Maillard's initial design was originally intended to be used in phrenology, (some silly people in the 19th century thought that the shape of the skull dictated personality traits), but the machine was soon re-engineered for use in hat-making (much more practical).

Here's how it works.

The piece that looks like a top hat made from piano parts is the 'conformateur'.
It is placed on the head like so, at whatever angle the customer likes to wear their hat (tilted forward, back, straight on, etc.):



Here's mine:



The levers that come down from the top are attached to little fingers inside that are gently pushed inward to touch the head all around its circumference. There is also a vertical ruler on the side, attached to a pad inside that touches the top of the head, to measure the height of the head. Here's what the inside looks like (held upside down):




Just for comparison, to give you an idea of why I'm so excited, conformateurs are usually found in pretty rough shape, more like this:



Or at the very least dirty, rusty, with a few missing or broken pieces. And who knows how much wear and tear to the mechanical parts on the inside that's not apparent on first glance.

While the conformateur is on the head, after the fingers are pressed in so that they are conforming to the head shape, a piece of paper is placed into a frame on the top of the machine. Little pins stick out of the top of the machine, each one attached to one of the fingers, so that the pins now reflect the head shape as well, but in miniature. The frame swings down on a hinge to press the paper into the pins, perforating the paper. In this photo, you can see that the inside of the frame is lined in cork, and there are little holes in the cork where the pins have pressed.



The perforations in the paper make a pattern that's a recording of the person's head shape.



The hat maker then cuts the pattern out with scissors along the perforations to store for future use. Here are some examples of the paper patterns. Because it's a shrunken version of the person's head shape, any bumps and asymmetry in the head shape (we all have them) are exaggerated in the pattern, as you can see here.



In the next step, the paper pattern is used to re-create the customer's head shape with a different tool, called a formillon.



Most of the time, high-end mens hat makers use band blocks, discs of wood made to a set of standard head sizes and shapes (the measurement of the customer's head; regular oval, long oval, or broad oval), at the end of the hat-making process to set the size and shape of the hat.

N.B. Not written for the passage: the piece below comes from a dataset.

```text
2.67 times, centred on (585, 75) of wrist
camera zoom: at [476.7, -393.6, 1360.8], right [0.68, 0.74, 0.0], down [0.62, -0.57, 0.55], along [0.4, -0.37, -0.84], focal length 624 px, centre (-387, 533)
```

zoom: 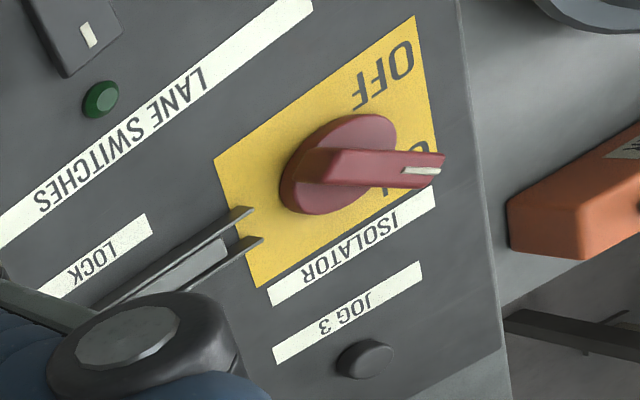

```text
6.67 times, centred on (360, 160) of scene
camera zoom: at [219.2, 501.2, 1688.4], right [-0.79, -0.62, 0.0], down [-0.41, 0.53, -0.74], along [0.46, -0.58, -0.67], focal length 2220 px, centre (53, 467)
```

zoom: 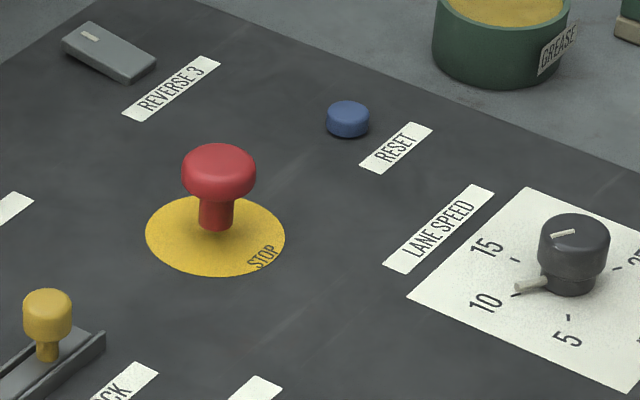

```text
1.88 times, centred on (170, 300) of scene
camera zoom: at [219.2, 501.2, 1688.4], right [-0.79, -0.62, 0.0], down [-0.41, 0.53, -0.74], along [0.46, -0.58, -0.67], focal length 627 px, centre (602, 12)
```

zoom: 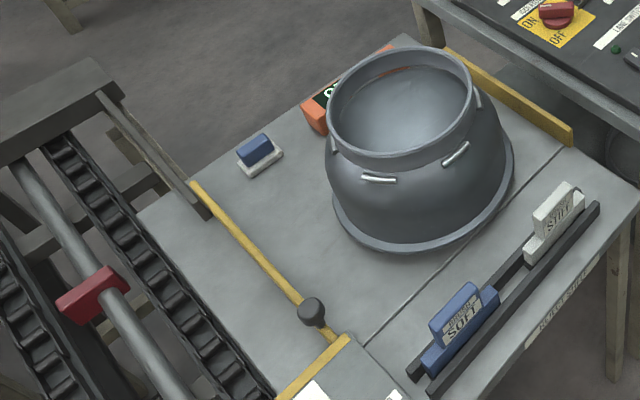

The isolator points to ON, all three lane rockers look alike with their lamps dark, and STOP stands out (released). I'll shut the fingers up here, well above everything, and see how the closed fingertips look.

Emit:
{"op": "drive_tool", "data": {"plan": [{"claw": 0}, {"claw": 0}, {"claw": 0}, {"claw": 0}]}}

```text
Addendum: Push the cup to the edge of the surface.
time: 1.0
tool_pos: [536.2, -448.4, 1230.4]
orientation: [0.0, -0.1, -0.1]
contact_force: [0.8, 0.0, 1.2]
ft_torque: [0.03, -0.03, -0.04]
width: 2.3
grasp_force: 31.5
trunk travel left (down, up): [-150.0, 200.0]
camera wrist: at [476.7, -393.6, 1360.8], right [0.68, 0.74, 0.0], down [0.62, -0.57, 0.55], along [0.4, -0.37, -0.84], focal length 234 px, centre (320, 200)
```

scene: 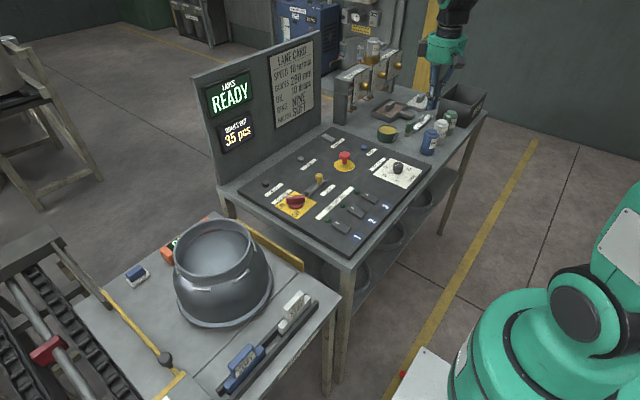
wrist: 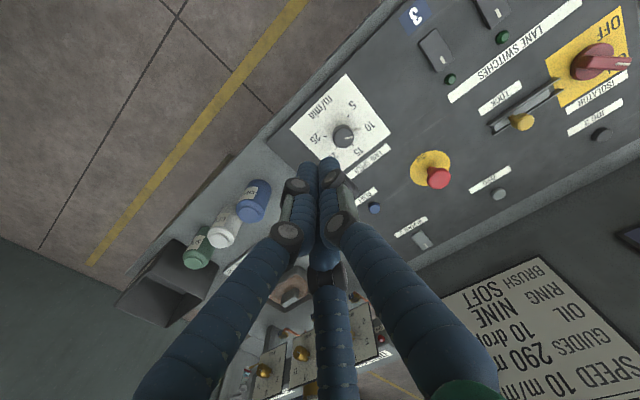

What the formillon does is to create a custom band block for the customer, on the fly whenever needed, using the paper template as a guide. As you can imagine, depending on the circumstances of the individual hat maker, storing custom band blocks for lots of customers could be prohibitive in terms of storage space, not to mention expensive to have them all custom made. And in any case, a really good way to get the exact head shape is needed to create a custom band block in the first place (this is even fiddlier and more difficult to do than it sounds), which points back to the conformateur. I love the idea of being able to use one formillon to do custom shaping for an an unlimited number of customers, and all you have to store is the one set of tools plus the paper patterns.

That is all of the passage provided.